A number of years ago, a delightful, petite, young French-woman, by the name of Jacqueline deChopper came to this country in order to fulfill the dreams she had, that we seemed to allow.
In her search for employment, she ended up in the Northwest lumber camps. We can only imagine how they must have received her. "Ho ho, Sweetheart, just what kind of work do you expect to find by coming here?"
"Well, I was hoping to get on as a chopper." She replied. "It's part of my family's heritage."
"A chopper!" They snickered, "That's hard to believe, little one. You're hardly bigger than an ax. Where have you worked before?"
"As a matter of fact," she smiled, "my last big job was the Sahara Forest."
"Sahara! That's not a forest," they laughed scornfully, " It's a desert."
"Yes… Now." Was all she had to add to get the job.
And, it turned out that she was quite good. So good, that upon entering the annual lumbermen's contest that included trials in log rolling, tree climbing, sawing and of course, chopping, Jacqueline made it to the finals.
The last remaining challenge was against a huge, muscular, and obviously experienced young fellow whose reputation as a near superman preceded him.
The contest demanded not only chopping skills but stamina as well, since the event was to run from ten o'clock in the morning until two in the afternoon. The winner would be the one who chopped the most wood during that time.

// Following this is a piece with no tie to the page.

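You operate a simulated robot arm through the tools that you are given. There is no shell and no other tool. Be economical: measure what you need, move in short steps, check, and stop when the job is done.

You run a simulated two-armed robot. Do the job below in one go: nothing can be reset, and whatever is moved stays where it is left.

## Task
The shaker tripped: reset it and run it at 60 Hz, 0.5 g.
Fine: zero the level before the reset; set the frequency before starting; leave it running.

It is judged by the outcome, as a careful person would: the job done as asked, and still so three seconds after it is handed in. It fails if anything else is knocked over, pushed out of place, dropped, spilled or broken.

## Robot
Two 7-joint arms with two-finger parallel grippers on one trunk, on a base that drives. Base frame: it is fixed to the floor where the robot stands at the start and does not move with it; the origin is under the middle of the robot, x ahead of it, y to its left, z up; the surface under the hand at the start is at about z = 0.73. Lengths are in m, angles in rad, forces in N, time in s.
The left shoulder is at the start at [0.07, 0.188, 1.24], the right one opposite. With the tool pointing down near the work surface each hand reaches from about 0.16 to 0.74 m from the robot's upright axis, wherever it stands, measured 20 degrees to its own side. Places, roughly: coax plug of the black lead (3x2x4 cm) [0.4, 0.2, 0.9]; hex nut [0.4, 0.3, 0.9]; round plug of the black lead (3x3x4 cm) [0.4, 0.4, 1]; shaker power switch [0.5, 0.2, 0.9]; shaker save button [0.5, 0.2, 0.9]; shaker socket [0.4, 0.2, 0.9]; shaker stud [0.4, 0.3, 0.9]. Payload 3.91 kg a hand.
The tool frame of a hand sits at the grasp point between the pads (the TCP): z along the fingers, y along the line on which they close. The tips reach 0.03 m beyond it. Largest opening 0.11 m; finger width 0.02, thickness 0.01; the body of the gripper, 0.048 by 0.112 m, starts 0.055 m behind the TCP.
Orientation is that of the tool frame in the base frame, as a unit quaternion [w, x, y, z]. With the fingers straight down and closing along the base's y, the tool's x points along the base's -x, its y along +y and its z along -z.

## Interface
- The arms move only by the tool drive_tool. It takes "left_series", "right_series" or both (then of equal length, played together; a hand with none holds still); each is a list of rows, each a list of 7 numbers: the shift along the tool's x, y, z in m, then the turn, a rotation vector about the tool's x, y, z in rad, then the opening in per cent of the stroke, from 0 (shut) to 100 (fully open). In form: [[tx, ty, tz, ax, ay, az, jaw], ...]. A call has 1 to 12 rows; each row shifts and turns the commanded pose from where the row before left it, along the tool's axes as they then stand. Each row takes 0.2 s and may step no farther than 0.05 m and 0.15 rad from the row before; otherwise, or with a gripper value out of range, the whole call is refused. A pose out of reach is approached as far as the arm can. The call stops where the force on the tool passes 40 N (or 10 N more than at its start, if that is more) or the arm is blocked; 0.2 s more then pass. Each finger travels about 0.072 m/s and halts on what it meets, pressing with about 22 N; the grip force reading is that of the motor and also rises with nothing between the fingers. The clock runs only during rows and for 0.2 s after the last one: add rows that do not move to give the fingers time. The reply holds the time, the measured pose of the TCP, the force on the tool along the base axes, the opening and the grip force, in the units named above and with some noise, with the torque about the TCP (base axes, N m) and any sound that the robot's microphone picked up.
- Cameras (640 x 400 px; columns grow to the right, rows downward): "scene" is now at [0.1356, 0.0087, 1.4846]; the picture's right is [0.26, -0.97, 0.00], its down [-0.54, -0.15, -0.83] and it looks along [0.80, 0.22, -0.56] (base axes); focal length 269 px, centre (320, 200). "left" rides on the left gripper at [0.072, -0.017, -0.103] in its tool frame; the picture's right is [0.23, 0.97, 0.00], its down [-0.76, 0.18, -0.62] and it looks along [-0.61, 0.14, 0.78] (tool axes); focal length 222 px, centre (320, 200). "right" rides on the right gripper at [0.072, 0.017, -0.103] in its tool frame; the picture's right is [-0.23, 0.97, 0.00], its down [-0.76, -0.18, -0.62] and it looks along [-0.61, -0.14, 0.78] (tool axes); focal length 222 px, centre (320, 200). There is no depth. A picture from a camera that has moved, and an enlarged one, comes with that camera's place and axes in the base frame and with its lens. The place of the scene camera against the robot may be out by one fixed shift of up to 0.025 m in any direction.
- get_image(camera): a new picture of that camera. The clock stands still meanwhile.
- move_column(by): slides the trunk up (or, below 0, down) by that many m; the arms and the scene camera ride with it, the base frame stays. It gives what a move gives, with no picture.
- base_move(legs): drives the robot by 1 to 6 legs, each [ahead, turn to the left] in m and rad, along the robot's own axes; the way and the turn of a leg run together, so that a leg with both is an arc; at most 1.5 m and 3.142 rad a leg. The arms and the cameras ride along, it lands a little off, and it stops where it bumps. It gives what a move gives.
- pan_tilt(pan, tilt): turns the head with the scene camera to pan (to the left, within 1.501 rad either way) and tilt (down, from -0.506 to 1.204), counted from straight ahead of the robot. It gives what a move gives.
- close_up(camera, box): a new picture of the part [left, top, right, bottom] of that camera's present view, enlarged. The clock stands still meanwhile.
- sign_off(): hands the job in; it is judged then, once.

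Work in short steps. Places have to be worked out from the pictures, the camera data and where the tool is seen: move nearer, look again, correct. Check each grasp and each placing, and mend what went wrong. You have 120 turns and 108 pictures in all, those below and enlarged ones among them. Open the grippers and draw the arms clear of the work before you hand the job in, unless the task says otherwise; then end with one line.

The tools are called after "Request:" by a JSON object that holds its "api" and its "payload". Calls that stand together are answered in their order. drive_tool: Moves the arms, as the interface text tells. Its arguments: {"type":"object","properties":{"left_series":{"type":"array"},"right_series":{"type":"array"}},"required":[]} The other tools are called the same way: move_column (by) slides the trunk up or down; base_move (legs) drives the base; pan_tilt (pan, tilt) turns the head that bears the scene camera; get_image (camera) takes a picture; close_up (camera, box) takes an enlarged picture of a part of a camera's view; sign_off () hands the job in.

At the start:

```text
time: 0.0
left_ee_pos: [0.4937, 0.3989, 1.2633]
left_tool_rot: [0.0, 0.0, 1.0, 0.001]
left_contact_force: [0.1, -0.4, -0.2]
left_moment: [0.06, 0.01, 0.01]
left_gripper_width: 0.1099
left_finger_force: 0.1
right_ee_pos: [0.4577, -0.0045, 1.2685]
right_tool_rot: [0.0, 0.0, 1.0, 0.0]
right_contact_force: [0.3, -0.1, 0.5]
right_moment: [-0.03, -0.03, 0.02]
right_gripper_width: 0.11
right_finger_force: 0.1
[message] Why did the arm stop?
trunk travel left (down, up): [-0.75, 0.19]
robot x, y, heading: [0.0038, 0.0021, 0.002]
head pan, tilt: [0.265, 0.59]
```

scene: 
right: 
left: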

At ten o'clock sharp, the whistle blew and the chips flew. Amazingly, to the onlookers, the petite young woman seemed to be pulling well ahead. Suddenly though, about half way through the morning, she stopped and walked away, disappearing into the crowd.
The young man, taking full advantage, quickly began to pile up a distinct advantage.
Then Jacqueline returned, and to the astonishment of everyone, quickly turned the tide. But, once again, around noon, she took her ax and disappeared. She returned after an even longer absence, and applied her energy and effort to securing her hold on the championship, despite the young man's consistent effort.
Mid-afternoon, and the scenario repeated itself. By two o'clock, when the final whistle was blown, there was little doubt that the new champion was Mademoiselle deChopper.
Friends, family, coworkers and fans rushed forward and surrounded her as the sports reporters and their cameramen crowded in and around with their only question, "How in the world were you able to win like that? Especially, after taking all those breaks?"
"Oh, I wasn't taking breaks," Jacqueline exalted, "I was just taking the time to sharpen my ax."
Promoters have been using that story to sell seminar tickets, books and tapes since before the Last Supper. And, it works, because it's a good, valid analogy. Anyone who has ever used a cutting tool knows the feeling that accompanies the efficiency and effectiveness of a freshly honed blade. The gradually increasing difficulty of any task is so subtle as to go unnoticed. Yet, having a freshened edge can make it immediately apparent that things tend to get harder and harder, more and more difficult, if we forget to devote or invest some time to sharpening our tools and skills.
However, there is more to this than meets the eye.
As a very young lad, I was afforded the opportunity of working alongside my Dad and a number of other lumberjacks, as they harvested timber found in the White Mountains of New Hampshire.